Educators explore Great Lakes watershed science during Lake Huron adventure (Part 2 of 3)
Lake Huron educators take a watershed approach in exploring student learning opportunities through educational Great Lakes science and stewardship opportunities.
While kayaking the river and wading coastal wetlands in waders, twenty enthusiastic educators took to the waters of Lake Huron with Great Lakes scientists to explore how water science and studies can benefit student learning. These Great Lakes water science experiences were part of the 2013 Lake Huron Place-Based Education Summer Teacher Institute (see part 1 of story), hosted August 5 - 8 in northern Michigan at the University of Michigan Biological Station.
Exploring Great Lakes watersheds, from top to bottom, was the focus of one water-based day for these teachers. Starting in Burt Lake, they kayaked downriver and through the town of Indian River.
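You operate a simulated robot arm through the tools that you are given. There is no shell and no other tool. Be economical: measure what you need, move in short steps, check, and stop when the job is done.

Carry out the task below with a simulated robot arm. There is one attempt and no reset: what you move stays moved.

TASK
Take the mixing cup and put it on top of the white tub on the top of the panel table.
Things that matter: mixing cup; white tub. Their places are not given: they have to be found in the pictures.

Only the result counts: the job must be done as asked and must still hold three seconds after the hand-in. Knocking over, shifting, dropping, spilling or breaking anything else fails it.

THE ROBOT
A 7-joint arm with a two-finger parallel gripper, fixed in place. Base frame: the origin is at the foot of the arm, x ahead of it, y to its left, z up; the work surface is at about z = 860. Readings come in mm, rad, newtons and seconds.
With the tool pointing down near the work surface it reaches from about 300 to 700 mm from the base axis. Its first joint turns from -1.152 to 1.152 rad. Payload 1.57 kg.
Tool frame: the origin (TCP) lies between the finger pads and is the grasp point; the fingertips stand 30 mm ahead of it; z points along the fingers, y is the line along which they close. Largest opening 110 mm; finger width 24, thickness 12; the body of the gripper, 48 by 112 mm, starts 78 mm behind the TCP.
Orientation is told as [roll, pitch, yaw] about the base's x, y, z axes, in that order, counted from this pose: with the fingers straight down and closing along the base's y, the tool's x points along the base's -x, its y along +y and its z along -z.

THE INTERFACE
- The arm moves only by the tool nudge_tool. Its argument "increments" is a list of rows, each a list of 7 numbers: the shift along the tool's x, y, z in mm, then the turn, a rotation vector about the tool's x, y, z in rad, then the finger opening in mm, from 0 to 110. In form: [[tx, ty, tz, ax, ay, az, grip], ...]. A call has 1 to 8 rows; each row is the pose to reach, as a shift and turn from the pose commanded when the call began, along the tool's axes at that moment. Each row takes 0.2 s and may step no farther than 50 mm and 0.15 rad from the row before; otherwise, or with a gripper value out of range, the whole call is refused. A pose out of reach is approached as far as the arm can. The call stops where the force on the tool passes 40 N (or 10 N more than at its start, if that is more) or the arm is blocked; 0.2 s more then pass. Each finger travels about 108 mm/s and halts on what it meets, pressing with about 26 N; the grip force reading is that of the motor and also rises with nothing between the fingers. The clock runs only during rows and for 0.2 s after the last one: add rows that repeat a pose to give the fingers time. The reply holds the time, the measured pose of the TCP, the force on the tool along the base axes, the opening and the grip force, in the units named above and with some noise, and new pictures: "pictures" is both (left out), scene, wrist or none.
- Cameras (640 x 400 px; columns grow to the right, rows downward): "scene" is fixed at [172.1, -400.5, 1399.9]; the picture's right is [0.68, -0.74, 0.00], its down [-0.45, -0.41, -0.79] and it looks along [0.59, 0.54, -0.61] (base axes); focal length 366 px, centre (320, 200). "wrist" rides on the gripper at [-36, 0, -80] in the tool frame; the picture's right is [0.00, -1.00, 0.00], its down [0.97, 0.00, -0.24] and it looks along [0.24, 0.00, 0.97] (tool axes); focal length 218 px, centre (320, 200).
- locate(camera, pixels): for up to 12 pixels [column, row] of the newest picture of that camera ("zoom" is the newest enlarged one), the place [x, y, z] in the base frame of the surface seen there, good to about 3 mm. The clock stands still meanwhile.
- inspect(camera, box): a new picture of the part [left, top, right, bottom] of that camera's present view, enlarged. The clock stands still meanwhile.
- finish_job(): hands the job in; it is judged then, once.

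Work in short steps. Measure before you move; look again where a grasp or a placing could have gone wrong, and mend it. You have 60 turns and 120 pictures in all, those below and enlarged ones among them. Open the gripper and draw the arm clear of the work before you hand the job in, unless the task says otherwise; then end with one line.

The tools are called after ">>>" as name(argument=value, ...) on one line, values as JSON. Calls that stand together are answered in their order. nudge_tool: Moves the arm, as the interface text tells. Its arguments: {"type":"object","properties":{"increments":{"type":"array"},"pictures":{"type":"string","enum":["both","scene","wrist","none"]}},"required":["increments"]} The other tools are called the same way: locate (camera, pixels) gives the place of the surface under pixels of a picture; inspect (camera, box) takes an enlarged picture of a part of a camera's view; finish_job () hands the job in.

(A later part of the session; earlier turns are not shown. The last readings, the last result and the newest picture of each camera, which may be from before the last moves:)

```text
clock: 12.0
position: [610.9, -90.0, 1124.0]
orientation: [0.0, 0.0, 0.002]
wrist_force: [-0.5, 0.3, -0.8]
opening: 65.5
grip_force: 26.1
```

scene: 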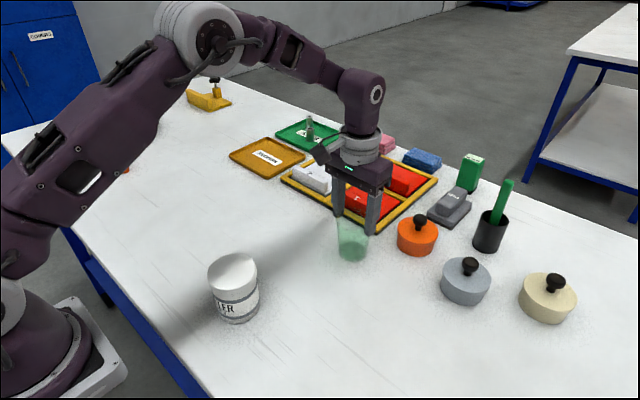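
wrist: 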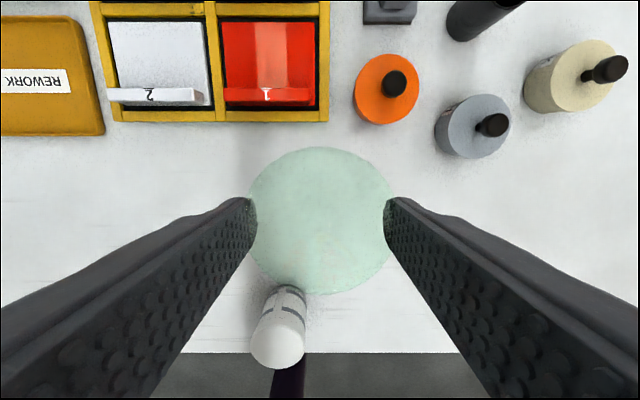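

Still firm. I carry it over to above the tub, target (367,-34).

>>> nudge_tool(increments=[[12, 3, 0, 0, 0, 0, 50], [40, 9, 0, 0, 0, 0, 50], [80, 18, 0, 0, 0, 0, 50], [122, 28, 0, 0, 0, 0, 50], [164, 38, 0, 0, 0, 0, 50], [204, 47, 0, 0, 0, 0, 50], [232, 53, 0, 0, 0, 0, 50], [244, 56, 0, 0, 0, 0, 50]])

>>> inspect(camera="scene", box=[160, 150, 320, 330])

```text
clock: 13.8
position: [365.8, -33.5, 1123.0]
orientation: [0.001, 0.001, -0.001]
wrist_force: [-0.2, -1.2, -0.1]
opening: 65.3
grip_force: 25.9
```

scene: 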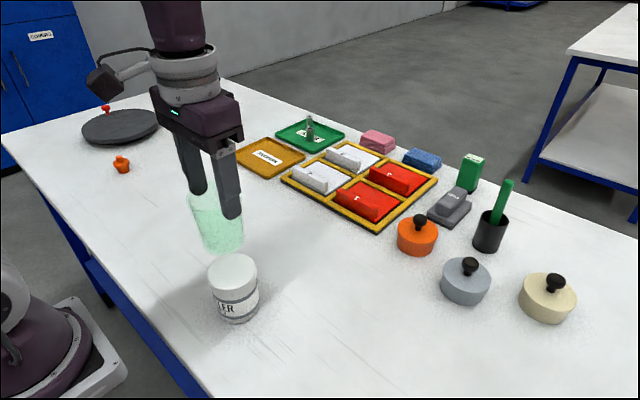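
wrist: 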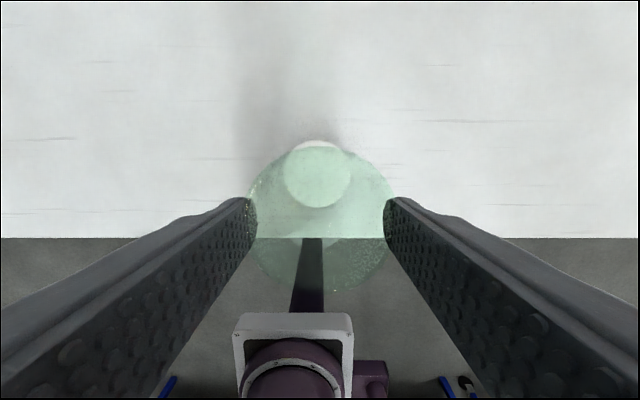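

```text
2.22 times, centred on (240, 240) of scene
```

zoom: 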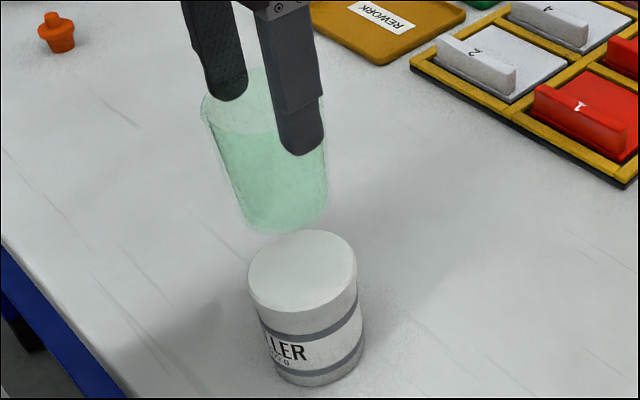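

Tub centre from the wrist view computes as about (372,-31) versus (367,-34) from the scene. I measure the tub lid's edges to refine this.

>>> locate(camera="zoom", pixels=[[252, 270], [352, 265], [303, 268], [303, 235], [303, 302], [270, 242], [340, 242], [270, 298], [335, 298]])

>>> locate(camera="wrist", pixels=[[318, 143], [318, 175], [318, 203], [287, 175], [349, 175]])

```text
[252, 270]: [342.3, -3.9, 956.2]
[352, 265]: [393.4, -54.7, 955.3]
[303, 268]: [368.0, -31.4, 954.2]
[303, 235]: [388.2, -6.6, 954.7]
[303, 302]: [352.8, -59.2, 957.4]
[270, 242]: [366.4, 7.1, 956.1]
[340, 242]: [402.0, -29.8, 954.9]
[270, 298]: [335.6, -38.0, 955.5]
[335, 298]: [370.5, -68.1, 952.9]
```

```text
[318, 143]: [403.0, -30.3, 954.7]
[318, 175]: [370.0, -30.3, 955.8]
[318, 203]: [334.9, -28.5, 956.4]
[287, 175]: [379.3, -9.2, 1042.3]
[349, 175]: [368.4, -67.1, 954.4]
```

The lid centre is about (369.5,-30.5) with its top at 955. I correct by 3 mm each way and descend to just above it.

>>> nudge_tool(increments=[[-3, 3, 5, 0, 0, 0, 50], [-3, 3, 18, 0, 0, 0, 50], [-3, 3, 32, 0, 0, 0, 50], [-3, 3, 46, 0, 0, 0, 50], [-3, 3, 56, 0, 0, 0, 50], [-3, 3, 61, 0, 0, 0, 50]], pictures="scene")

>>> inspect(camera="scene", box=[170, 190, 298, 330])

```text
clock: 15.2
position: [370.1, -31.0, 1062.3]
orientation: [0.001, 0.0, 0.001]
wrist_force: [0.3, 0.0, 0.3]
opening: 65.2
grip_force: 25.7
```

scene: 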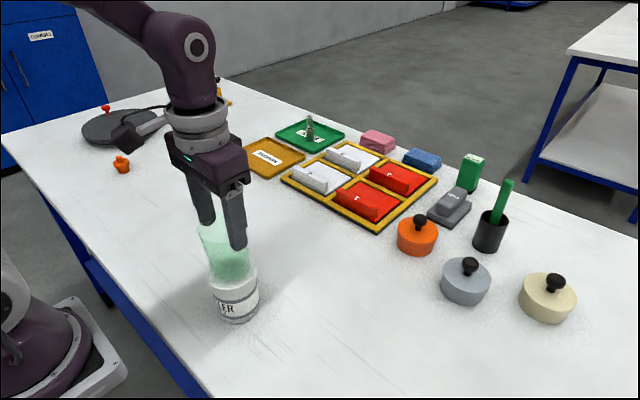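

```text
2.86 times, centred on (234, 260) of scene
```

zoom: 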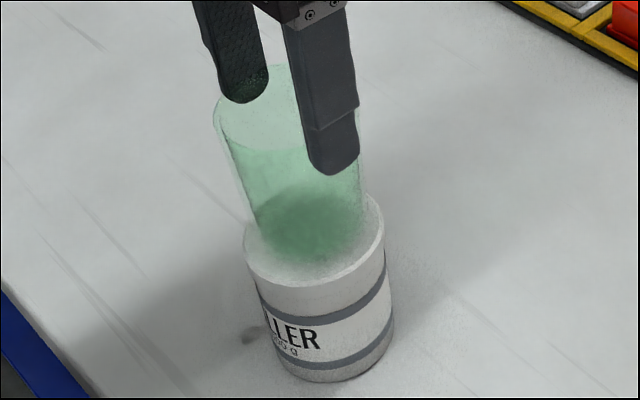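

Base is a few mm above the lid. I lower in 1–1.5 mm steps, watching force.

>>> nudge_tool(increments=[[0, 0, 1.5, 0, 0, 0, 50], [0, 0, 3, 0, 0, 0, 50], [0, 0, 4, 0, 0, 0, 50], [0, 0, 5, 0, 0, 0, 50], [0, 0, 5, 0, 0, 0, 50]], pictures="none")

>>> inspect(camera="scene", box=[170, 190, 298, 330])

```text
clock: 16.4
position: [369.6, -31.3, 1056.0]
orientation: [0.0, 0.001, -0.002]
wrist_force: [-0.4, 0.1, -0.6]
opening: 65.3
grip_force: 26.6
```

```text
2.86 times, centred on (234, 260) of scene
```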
Before the day was up, they found themselves exploring a coastal Great Lakes wetland in Cheboygan, where this watershed feeds into Lake Huron. Along the way, teachers compared and contrasted a diversity of water habitats g from inland lakes, rivers, to coastal wetland habits – such as differing aquatic life.
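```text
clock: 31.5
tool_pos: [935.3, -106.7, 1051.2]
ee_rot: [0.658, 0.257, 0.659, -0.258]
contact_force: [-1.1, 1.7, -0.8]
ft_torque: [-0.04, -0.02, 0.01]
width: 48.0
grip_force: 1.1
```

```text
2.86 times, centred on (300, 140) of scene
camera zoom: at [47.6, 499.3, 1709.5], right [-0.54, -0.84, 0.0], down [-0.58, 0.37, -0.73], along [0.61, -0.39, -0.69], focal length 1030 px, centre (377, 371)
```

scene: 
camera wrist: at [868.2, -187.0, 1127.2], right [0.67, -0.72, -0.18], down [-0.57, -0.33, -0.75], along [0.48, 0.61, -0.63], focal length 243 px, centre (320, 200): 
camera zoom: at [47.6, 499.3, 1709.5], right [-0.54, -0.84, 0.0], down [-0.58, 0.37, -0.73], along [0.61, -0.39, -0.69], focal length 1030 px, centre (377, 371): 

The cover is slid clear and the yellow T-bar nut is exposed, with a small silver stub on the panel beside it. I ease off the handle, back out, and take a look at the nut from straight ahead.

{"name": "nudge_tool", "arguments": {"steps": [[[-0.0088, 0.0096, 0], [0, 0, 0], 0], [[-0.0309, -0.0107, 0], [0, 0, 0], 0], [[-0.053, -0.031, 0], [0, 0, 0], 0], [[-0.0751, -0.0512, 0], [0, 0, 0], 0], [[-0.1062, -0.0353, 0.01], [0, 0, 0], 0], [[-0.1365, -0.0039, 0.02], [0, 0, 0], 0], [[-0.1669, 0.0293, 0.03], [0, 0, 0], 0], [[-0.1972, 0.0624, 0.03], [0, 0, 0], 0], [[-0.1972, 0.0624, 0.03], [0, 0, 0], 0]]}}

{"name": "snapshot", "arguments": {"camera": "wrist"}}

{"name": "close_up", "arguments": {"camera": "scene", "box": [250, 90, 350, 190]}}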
Teachers explored multiple water stewardship-focused student projects in action, and considered many prospective place-based learning project possibilities throughout the watershed as they spoke with research scientists, community partners, and fellow educators. Their watershed day included:
- A kayak tour of upper stretches of the river learning about Inland Lakes NE MI GLSI student projects—from water monitoring by a science class to riverfront boardwalks and township riverfront park beautification built and developed by students Inland Lakes industrial arts program. They also visited a Michigan Clean Marina – Howe Marine (Indian River)— where owner John Hatfield discussed stewardship opportunities for students working with Clean Marinas.
- Exploration of Lake Huron coastal wetlands with Neil Schock, wetlands researcher from Central Michigan University’s Institute for Great Lakes Research. Teachers learned about ecological values of Great Lakes coastal wetlands and explored chemical, physical, and biological monitoring techniques, including opportunities to sample macroinvertebrates as a way to determine ecosystem health. On the shores of Lake Huron, Thunder Bay Jr. High teachers from Alpena shared their students’ involvement with Alliance for the Great Lakes and the Adopt-a-Beach program.
- Gaining an underwater perspective on Douglas Lake, the lake on which the Biological Station resides. Learning about technology of underwater robotics with NOAA Thunder Bay National Marine Sanctuary, teachers deployed an underwater remote operated vehicle (ROV) to gain an underwater view of Douglas Lake habitats. Applying science and math, they also took to the water with Michigan Sea Grant and Michigan State University Extension educators to explore fisheries and aquatic invasive species found within the Lake.
Sponsored by the Great Lakes Sea Grant Network and Michigan Sea Grant Extension , the Center for Great Lakes Literacy and Great Lakes Stewardship Initiative, this workshop offered educators opportunities to enhance Great Lakes literacy through place-based education strategies – a better understanding of the Great Lakes and our interconnections with these water resources. As another school year gets underway, these teachers are already sharing their Great Lakes experiences and learning opportunities with their students.
One teacher from Southeast Michigan is now collaborating with the Clinton River Watershed Council, where her students are supporting water-monitoring efforts. From the Northeast Michigan Great Lakes Stewardship Initiative, two different teams of middle school teachers are preparing their students for adopt-a-beach monitoring and clean-up projects in their communities this fall, one in Alpena and another in Oscoda. A third Northeast teacher will be taking her high school chemistry students out onto Thunder Bay Lake Huron, embarking on a research trip to study microplastics (plastic pollution) in the Great Lakes.
In reflection, a teacher noted that the on-the-water experiences were the most valuable part of her workshop experience, sharing that these types of experiences can help make learning real and concrete for students. Incorporating these experiences back at her school, she aims to make science-learning come alive to engage and inspire the next generation of Great Lakes stewards.